== Task to complete ==
Return each line of the listing that contains the string "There".

-- BEGIN --

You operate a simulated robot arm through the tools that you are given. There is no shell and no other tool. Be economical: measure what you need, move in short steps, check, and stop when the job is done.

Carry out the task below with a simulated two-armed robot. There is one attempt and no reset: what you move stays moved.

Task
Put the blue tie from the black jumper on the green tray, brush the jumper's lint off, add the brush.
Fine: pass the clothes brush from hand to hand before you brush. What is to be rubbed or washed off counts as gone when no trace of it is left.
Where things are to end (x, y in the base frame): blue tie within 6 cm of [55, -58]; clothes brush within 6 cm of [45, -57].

-- END --

== Exercise answer ==
You operate a simulated robot arm through the tools that you are given. There is no shell and no other tool. Be economical: measure what you need, move in short steps, check, and stop when the job is done.
Carry out the task below with a simulated two-armed robot. There is one attempt and no reset: what you move stays moved.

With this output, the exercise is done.